■ Source data ■
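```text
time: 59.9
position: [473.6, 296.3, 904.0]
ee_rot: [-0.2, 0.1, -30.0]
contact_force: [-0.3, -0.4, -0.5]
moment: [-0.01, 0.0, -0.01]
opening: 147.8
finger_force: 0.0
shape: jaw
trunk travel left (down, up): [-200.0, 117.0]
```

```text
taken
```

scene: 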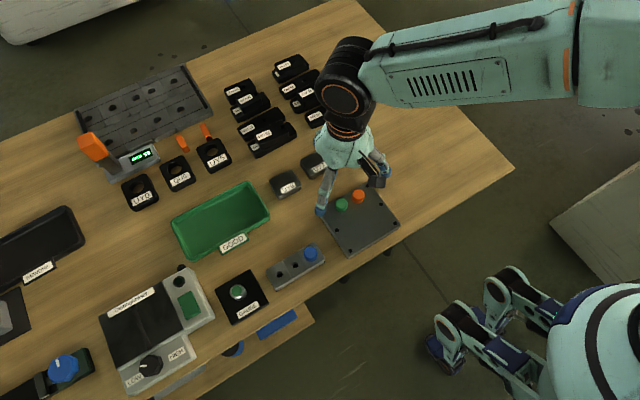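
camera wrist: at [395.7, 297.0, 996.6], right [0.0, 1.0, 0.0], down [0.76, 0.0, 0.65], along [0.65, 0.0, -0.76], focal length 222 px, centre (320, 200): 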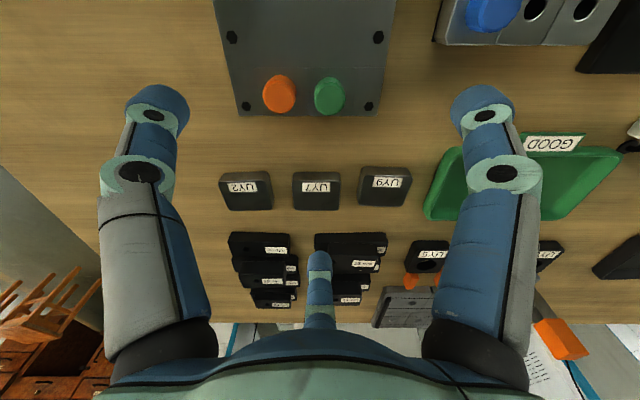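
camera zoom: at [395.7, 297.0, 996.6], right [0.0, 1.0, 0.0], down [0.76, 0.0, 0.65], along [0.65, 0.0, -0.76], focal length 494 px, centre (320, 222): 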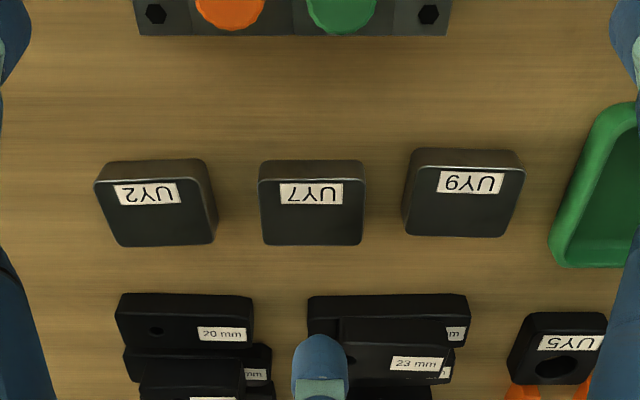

■ Stated exercise ■
Your task is an exact transcription of all the data, minus the pictures. Format the lines as a JSON array of strings and drop empty lines.

■ Exercise answer ■
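[
  "```text",
  "time: 59.9",
  "position: [473.6, 296.3, 904.0]",
  "ee_rot: [-0.2, 0.1, -30.0]",
  "contact_force: [-0.3, -0.4, -0.5]",
  "moment: [-0.01, 0.0, -0.01]",
  "opening: 147.8",
  "finger_force: 0.0",
  "shape: jaw",
  "trunk travel left (down, up): [-200.0, 117.0]",
  "```",
  "```text",
  "taken",
  "```",
  "scene: ",
  "camera wrist: at [395.7, 297.0, 996.6], right [0.0, 1.0, 0.0], down [0.76, 0.0, 0.65], along [0.65, 0.0, -0.76], focal length 222 px, centre (320, 200): ",
  "camera zoom: at [395.7, 297.0, 996.6], right [0.0, 1.0, 0.0], down [0.76, 0.0, 0.65], along [0.65, 0.0, -0.76], focal length 494 px, centre (320, 222): "
]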